“Someone always pays the price” is a good general rule, but it goes for every alternative to whatever actual decision made under conditions of uncertainty, and thus makes for a weak ending for another in a series of posts by Daniel Larison blaming the “ruin of Mali” on the U.S.-facilitated international intervention in Libya.
This morning the twitter feed for The American Conservative linked to the post with a misleading summary: “Obama,” it tells us, “should acknowledge that the Libyan intervention undermined international peace and security.” Yet the article itself explains why from a narrow political perspective, Obama should do nothing of the kind. Aside from the fact that such an acknowledgment would more likely harm than help him in the final weeks of an electoral campaign, from a broader perspective there is the further difficulty that Obama may not believe the premise and has given no indication that he does.
As for whether he or we should believe it, the post does not demonstrate or even try to demonstrate that assistance to and intervention on behalf of the Libyan rebels undermined international peace and security. Without taking any other concerns or complexities into account, Larison suggests at most that the overthrow of the Gaddafi state appears to have undermined Malian peace and security. To Larison’s credit, the post does effectively if not very explicitly acknowledge that an already ongoing process of deterioration in Mali may merely have been somewhat accelerated. To employ Larison’s metaphor, the intervention may have advanced the due date on a bill in the same amount. On the other hand, we do not and cannot know whether a Gaddafi victory over the rebels may not have had a similar effect. We do not and cannot know how the situation in Mali, or in the region, or internationally, or politically in the U.S., would appear if the Obama Administration had declined to intervene in the way that it did or at all.
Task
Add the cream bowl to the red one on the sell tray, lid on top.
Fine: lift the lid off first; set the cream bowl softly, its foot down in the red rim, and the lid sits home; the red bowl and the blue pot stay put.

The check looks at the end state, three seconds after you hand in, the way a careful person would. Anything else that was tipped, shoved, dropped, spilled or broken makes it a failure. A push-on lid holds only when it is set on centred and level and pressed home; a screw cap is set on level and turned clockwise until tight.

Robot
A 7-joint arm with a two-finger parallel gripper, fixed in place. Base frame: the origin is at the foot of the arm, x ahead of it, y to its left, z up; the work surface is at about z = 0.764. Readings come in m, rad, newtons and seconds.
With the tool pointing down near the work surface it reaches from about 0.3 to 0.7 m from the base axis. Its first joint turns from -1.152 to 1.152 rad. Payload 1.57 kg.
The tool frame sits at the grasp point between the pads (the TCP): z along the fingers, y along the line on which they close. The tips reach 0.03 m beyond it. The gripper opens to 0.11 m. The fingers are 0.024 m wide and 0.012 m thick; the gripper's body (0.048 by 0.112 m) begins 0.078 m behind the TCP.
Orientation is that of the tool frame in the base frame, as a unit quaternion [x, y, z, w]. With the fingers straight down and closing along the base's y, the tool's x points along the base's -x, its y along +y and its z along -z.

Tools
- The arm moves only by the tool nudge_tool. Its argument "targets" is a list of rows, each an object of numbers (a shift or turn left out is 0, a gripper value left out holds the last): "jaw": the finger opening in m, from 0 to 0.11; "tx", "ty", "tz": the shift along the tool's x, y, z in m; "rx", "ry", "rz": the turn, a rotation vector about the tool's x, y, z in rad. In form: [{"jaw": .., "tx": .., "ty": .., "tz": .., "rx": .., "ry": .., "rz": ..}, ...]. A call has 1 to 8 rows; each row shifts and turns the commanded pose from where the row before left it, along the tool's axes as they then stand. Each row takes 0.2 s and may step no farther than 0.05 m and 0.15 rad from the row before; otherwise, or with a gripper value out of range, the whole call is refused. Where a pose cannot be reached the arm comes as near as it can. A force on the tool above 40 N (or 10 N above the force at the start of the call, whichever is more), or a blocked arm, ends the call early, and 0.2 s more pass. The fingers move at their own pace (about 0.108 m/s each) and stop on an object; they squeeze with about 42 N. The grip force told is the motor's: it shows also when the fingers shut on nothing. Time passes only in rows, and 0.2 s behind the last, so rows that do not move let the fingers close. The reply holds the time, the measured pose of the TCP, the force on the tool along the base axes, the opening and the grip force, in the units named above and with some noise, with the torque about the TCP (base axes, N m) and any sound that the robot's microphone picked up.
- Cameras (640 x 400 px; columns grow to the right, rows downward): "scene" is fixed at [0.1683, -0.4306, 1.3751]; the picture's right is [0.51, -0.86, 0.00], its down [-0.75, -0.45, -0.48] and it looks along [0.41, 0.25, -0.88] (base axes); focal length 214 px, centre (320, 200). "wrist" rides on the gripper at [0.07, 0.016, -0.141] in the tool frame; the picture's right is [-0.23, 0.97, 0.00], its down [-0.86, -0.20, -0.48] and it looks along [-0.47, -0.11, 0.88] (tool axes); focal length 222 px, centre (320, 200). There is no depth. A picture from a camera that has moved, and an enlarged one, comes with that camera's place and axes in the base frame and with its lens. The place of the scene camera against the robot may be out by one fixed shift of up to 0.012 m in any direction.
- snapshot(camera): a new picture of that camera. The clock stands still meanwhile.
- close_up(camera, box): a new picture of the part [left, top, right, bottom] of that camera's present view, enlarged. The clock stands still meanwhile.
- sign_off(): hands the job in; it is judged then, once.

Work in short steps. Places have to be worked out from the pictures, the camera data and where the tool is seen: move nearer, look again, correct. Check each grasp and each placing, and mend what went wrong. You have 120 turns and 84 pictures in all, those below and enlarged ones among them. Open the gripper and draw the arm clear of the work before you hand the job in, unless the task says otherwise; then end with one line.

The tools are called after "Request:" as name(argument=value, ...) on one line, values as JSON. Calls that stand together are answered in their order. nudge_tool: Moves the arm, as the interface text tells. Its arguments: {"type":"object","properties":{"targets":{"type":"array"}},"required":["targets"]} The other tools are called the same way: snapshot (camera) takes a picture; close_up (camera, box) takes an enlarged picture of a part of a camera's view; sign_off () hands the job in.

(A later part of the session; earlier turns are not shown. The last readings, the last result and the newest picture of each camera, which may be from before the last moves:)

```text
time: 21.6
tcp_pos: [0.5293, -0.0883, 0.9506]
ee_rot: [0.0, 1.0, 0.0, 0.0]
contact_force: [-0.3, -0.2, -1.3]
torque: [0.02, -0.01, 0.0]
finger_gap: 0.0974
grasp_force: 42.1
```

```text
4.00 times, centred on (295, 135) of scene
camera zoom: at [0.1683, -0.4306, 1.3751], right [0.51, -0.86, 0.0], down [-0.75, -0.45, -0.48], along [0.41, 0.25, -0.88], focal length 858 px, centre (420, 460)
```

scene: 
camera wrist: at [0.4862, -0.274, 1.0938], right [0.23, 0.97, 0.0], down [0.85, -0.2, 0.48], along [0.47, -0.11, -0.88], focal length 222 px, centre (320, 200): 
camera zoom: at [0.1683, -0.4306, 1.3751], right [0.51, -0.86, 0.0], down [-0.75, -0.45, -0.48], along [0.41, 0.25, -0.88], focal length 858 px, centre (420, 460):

In other words, the post does not attempt to examine alternative scenarios, as do few of Larison’s otherwise quite thoughtful and very well-informed assessments of international issues. Such an examination in the instance of Libya will sooner or later re-produce or lead back to a familiar set of trade-offs as they must have appeared to the Administration. The Libya decision will very likely be revealed, predictably, to have been a very American decision – instrumentalizing military force on behalf of political-economic popular sovereignty (i.e., “freedom”) against a vulnerable tyranny, in cooperation with allies, with “respect for the opinions of mankind.” It entailed risks and real human costs, shifting them from one group to another – as would every other decision or omission. It may even have been the “wrong” decision from other perspectives. If so, that conclusion would not necessarily imply that there was a simply “right” or “better” decision to be made, or that an American president can be asked or expected to give every or any other perspective higher or equal priority.
I think you’re right that Larison is being intellectually lazy, but there’s something unsatisfying about arguing from a (lack of) counterfactuals. Hopefully you and Larison (‘s defenders) can hash out more specific models of what might have happened.